How modding actually works on Squad
Squad's community mods live on the Steam Workshop – over 600 active items at time of writing, and that's where every serious mod author publishes. You point your server at a Workshop ID, the server pulls the content, and players get prompted to download it when they join. The Workshop is the canonical platform for Squad modding: there's no separate curated directory to maintain, no secondary index to cross-check, just the Workshop and the mod's own Discord if it has one.
For the config detail – mod entry format, Layers.cfg interaction, how the server pulls content on boot – head over to the Squad server configuration guide. I'm not going to rehash it here.
One thing worth flagging up front: client-side vs server-side is the biggest mental model to get right. Some mods (new factions, new maps, total conversions) need every joining player to have the mod locally. Others – anything in the ModLoader ecosystem, for example – run entirely on the server and just tweak behaviour. The second category is massively less friction for players, which is why it's quietly taken over community servers.
Map mods – giving your rotation some personality
The vanilla map pool is genuinely good, but after six months of AAS on Yehorivka you can feel the itch.

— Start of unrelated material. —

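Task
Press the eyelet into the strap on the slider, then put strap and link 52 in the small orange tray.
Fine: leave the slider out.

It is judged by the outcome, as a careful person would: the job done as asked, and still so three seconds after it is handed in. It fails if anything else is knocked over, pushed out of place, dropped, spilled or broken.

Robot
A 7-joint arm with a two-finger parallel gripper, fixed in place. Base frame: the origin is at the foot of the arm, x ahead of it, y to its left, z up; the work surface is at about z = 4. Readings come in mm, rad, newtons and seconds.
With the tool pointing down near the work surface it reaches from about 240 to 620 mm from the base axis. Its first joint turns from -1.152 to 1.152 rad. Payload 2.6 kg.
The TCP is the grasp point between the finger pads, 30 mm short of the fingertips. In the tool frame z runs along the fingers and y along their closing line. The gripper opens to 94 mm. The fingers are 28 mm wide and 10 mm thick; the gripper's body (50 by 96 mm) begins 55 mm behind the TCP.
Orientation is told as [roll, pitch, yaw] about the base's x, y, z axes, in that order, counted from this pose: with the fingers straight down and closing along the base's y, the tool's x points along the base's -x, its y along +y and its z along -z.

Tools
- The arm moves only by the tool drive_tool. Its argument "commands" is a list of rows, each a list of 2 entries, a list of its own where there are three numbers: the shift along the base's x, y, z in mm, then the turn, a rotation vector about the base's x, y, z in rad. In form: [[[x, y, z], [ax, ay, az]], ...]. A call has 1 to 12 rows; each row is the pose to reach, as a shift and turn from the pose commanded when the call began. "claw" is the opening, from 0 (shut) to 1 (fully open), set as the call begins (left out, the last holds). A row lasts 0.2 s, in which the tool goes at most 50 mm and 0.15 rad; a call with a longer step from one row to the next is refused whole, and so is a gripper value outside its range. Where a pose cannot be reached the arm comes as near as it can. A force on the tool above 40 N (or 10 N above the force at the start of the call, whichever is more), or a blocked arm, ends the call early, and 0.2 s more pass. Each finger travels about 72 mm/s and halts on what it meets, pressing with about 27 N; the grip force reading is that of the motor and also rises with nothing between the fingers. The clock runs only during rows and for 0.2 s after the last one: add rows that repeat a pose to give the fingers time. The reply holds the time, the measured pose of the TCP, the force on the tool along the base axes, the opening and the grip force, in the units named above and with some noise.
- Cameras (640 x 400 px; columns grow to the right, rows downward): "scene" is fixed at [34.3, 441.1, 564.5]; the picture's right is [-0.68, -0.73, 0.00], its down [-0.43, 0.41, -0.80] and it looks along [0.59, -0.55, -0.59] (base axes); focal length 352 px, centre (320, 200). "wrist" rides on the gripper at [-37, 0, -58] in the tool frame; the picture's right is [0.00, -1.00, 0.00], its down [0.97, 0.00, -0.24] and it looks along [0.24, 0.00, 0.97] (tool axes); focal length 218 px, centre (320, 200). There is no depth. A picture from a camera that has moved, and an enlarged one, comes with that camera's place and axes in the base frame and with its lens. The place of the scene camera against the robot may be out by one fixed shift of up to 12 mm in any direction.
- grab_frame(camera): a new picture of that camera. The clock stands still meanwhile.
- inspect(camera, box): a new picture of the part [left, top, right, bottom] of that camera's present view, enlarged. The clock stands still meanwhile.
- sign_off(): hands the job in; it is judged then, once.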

Wil's Fools Road (Workshop 3040351557) is a love letter to one of the game's older maps. Updated foliage, redone ground textures, new points of interest that change how flags get fought over. I ran it as a weekly Friday layer on a 50-slot box and it pulled more regulars than any of our vanilla rotations. Worth noting the Steam page currently lists SQ v8.2 – double-check compatibility against your current Squad version before committing to a night.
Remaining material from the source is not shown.